::: Data extract :::
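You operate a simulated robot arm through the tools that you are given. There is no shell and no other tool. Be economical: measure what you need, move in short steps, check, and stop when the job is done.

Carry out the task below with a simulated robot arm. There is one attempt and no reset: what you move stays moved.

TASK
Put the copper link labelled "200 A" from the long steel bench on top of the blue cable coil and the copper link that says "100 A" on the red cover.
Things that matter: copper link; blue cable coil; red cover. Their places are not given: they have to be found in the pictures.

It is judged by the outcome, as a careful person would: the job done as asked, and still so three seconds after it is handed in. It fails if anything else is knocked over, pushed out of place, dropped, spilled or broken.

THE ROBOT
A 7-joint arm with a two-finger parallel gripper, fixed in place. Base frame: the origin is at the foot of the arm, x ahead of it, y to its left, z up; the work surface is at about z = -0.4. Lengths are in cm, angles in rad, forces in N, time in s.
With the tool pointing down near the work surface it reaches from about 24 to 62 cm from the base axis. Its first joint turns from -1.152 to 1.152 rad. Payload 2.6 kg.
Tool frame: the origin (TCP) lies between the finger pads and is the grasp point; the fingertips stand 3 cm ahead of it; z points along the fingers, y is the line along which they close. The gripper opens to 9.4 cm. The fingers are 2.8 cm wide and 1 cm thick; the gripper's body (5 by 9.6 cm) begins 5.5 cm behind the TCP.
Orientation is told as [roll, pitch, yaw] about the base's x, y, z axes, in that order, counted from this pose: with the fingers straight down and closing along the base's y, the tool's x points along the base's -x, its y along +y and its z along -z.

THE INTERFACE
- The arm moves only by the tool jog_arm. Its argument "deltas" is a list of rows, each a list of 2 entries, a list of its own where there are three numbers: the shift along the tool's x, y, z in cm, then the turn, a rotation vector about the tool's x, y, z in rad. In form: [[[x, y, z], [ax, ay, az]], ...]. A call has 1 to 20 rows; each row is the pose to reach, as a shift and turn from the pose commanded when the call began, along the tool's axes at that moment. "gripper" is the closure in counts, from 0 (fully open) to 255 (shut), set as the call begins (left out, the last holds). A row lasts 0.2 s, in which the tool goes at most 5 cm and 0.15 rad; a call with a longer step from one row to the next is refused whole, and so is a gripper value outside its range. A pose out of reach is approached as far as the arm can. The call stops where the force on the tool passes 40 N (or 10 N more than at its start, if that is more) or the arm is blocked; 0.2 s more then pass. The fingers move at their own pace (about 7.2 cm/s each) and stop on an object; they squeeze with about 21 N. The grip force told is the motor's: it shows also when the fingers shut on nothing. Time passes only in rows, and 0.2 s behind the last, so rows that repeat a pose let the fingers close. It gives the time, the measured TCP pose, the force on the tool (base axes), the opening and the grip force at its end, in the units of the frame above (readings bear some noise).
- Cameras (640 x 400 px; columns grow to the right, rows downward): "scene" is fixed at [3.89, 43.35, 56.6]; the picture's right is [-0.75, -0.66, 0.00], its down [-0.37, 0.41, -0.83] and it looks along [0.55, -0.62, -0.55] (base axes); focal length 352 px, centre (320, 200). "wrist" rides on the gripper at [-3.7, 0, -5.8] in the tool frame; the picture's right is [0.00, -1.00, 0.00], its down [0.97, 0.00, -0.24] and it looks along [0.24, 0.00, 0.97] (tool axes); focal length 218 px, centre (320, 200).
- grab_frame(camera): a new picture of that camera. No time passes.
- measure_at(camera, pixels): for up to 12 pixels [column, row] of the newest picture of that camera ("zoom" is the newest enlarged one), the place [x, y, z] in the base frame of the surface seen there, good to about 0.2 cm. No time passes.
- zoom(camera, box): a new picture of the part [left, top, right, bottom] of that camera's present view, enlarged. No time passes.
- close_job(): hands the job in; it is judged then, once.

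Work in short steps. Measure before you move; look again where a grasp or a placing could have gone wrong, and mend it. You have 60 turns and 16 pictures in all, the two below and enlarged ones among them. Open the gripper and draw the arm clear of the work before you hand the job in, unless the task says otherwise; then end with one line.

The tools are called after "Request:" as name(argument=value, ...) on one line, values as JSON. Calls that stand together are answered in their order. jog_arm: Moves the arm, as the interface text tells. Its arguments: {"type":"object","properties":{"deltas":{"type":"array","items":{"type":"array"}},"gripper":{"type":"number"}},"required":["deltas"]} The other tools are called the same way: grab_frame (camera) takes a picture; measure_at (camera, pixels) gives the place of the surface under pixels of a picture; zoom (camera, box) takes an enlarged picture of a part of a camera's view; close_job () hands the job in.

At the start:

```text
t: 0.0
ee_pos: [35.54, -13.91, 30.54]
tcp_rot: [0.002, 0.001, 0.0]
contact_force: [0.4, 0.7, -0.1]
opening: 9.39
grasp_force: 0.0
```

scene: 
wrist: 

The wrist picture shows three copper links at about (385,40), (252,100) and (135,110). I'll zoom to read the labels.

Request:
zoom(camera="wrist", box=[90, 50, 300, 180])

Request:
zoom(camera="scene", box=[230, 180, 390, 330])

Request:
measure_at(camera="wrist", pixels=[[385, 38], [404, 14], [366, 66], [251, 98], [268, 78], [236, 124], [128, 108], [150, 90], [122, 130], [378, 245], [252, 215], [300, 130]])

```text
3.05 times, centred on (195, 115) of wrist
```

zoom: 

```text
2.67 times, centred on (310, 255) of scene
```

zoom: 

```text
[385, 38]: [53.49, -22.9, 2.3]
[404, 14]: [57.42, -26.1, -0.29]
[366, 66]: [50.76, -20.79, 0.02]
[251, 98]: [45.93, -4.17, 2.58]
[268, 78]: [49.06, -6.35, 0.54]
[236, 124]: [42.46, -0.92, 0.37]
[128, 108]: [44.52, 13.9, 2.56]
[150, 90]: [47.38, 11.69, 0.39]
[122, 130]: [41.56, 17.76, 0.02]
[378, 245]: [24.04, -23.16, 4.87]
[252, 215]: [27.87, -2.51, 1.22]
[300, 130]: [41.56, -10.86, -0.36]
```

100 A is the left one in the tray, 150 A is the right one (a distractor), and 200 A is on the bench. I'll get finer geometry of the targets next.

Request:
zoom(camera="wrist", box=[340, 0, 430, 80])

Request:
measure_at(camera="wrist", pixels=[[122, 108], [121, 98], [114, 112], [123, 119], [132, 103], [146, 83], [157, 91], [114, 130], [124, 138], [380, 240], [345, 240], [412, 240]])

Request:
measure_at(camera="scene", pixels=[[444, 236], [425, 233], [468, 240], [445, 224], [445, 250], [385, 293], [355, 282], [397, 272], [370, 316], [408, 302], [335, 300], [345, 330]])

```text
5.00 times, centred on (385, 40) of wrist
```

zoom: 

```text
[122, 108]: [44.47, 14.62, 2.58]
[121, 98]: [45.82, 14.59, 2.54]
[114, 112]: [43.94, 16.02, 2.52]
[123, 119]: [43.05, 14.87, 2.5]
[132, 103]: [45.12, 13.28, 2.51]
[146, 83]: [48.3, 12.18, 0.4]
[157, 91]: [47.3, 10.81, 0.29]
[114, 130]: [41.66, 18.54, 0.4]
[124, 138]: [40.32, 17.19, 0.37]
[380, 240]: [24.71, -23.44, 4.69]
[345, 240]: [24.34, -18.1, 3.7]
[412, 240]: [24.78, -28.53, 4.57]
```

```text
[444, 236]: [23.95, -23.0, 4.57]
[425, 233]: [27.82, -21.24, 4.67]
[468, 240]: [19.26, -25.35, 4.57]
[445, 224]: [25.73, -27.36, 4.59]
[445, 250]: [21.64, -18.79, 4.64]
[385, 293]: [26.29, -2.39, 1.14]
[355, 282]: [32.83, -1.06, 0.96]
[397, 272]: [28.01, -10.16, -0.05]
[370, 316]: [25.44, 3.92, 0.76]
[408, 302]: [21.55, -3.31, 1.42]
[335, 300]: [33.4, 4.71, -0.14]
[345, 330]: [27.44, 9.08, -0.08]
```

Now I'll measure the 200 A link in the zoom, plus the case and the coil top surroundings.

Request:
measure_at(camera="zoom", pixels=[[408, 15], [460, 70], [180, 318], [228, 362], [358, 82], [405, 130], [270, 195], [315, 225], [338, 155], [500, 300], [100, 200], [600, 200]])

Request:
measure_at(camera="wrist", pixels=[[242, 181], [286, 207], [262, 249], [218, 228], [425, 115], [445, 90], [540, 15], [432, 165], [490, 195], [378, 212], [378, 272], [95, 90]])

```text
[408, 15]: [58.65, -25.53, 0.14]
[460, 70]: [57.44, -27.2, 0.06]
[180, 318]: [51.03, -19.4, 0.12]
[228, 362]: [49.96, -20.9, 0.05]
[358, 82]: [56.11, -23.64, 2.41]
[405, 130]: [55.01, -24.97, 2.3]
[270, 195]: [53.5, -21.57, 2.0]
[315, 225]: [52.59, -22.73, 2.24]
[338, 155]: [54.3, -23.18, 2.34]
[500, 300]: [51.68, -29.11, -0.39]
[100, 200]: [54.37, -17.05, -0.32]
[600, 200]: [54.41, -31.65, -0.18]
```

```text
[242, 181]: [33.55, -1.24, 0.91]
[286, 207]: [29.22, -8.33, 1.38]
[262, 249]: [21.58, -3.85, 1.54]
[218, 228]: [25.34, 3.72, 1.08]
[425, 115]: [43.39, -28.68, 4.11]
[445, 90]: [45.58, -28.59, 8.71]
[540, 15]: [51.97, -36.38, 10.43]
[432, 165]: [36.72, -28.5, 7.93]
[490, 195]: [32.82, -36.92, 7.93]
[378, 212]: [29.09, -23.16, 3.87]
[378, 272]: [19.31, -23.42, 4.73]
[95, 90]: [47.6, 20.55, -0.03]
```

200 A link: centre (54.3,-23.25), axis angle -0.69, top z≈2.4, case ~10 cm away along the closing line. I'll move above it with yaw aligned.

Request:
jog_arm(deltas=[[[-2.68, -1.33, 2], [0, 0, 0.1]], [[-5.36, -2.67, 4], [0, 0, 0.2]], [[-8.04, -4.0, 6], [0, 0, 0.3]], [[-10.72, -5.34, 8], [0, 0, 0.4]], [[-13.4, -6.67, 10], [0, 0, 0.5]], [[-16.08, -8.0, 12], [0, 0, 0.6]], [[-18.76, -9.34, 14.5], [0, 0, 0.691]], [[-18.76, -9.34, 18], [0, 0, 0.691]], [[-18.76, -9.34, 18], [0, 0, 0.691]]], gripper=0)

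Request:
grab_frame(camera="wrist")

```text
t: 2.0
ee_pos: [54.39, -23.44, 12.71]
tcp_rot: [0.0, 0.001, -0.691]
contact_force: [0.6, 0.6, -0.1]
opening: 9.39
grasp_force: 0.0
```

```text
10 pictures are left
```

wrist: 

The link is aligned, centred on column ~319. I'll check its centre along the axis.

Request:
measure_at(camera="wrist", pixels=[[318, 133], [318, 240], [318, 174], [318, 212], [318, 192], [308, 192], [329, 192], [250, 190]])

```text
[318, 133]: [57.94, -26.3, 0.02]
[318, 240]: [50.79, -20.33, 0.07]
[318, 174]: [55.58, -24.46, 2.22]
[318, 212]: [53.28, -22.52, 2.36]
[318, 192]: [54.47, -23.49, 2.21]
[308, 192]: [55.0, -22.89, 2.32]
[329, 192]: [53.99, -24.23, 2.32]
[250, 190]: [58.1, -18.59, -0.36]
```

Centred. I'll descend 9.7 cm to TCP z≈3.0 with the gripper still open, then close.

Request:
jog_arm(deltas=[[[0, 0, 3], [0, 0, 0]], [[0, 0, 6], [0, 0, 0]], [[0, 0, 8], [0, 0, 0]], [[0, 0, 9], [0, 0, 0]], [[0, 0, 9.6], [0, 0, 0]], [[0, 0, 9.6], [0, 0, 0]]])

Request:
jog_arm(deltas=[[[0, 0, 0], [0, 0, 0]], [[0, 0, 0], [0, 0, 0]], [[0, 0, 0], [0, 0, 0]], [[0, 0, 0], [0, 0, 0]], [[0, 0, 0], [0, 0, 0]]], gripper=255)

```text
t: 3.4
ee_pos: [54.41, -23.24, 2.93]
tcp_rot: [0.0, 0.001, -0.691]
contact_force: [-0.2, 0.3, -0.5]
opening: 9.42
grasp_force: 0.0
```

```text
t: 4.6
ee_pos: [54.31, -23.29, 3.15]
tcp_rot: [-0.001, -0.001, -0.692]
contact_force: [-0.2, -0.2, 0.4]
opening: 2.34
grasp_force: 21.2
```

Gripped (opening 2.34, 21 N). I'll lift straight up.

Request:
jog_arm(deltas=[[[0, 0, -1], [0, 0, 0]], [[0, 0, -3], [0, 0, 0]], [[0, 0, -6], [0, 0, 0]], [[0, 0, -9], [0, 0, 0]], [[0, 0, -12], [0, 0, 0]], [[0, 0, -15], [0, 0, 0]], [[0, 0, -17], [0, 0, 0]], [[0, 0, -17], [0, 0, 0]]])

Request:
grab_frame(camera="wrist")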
:::
▶ **Do this**:
Repeat exactly, please, each line from the beginning of the data through the line with "Put the copper" in it, and only those lines. Set them out as a list numbered 1., 2., 3. and so on, without blank lines.

▶ **Exercise solution**:
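1. You operate a simulated robot arm through the tools that you are given. There is no shell and no other tool. Be economical: measure what you need, move in short steps, check, and stop when the job is done.
2. Carry out the task below with a simulated robot arm. There is one attempt and no reset: what you move stays moved.
3. TASK
4. Put the copper link labelled "200 A" from the long steel bench on top of the blue cable coil and the copper link that says "100 A" on the red cover.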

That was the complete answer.